O ponto de controvérsia do Recurso Especial de n.º 1.559.264 envolve sinteticamente o seguinte questionamento: é devido ou não o pagamento de direitos autorais decorrentes de execução pública ao ECAD pela Rádio OI FM nos casos do uso da plataforma digital denominada streaming?

O enquadramento desse uso na modalidade execução pública é relevante na medida que define a forma em que se dará o licenciamento, se por gestão coletiva ou individual, assim como o órgão responsável pela coleta e distribuição do pagamento, ao qual as plataformas destas tecnologias devem recorrer. Segundo o artigo 99 da Lei 9.610/98, as associações vinculadas aos direitos musicais mantém um único escritório, o ECAD, para recolher e distribuir os direitos patrimoniais oriundos da execução pública de obras musicais, cabendo, privativamente, a fixação dos preços pelos usos das obras às associações (ABRÃO, 2017).

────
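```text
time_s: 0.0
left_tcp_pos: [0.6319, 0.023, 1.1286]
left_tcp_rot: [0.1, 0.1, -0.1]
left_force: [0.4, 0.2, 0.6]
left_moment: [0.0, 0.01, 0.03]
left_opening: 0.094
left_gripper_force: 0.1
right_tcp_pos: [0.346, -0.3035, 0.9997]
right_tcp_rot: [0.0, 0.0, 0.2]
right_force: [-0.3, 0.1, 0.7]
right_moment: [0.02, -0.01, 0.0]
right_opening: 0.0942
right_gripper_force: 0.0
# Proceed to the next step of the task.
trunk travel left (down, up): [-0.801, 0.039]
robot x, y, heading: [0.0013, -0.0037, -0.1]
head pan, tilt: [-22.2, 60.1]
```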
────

Para fins de orientação, o litígio entre OI FM x ECAD, transcorreu, sucintamente, da seguinte forma: 

  1. o ECAD ajuíza em primeiro grau ação visando a suspensão da execução das transmissões pela OI FM, enquanto não fosse providenciada o pagamento de royalties ao ECAD decorrentes de execução pública, sustentando que a rádio, por meio de seu site na internet, permitia a reprodução das modalidades simulcasting e webcasting, e, portanto, sendo execução pública, seriam devidos direitos autorais ao ECAD;
  2. julgado improcedente o pedido em primeiro grau sob o fundamento que uma nova cobrança caracterizaria bis in idem, o ECAD, então, interpôs apelação que é parcialmente provido, condenando a OI ao pagamento de taxa pela execução pública de obras musicais na modalidade webcasting; 
  3. a OI, então, interpõem embargos infringentes, o qual é provido por maioria, de modo a prevalecer o voto vencido na apelação que julgava improcedente o pedido, sob o argumento que a transmissão na modalidade webcasting se tratava de uma transmissão individual e dedicada, restrita ao usuário;
  4. o ECAD apresenta Recurso Especial apontando divergência jurisprudencial, obscuridade/contradição e ofensa aos dispositivos da Lei n. 9.610/98 e em contrarrazões a OI aduziu a incidência da Súmula nº 7 /STJ, a falta de prequestionamento dos artigos da Lei Autoral e a ausência de negativa de prestação jurisdicional. 
  5. inadmitido no Tribunal de Justiça do Rio de Janeiro o Recurso Especial, o ECAD interpôs recurso de agravo de instrumento, o qual apreciado pelo STJ é convertido em recurso especial (BRASIL, 2017, p. 3-6). 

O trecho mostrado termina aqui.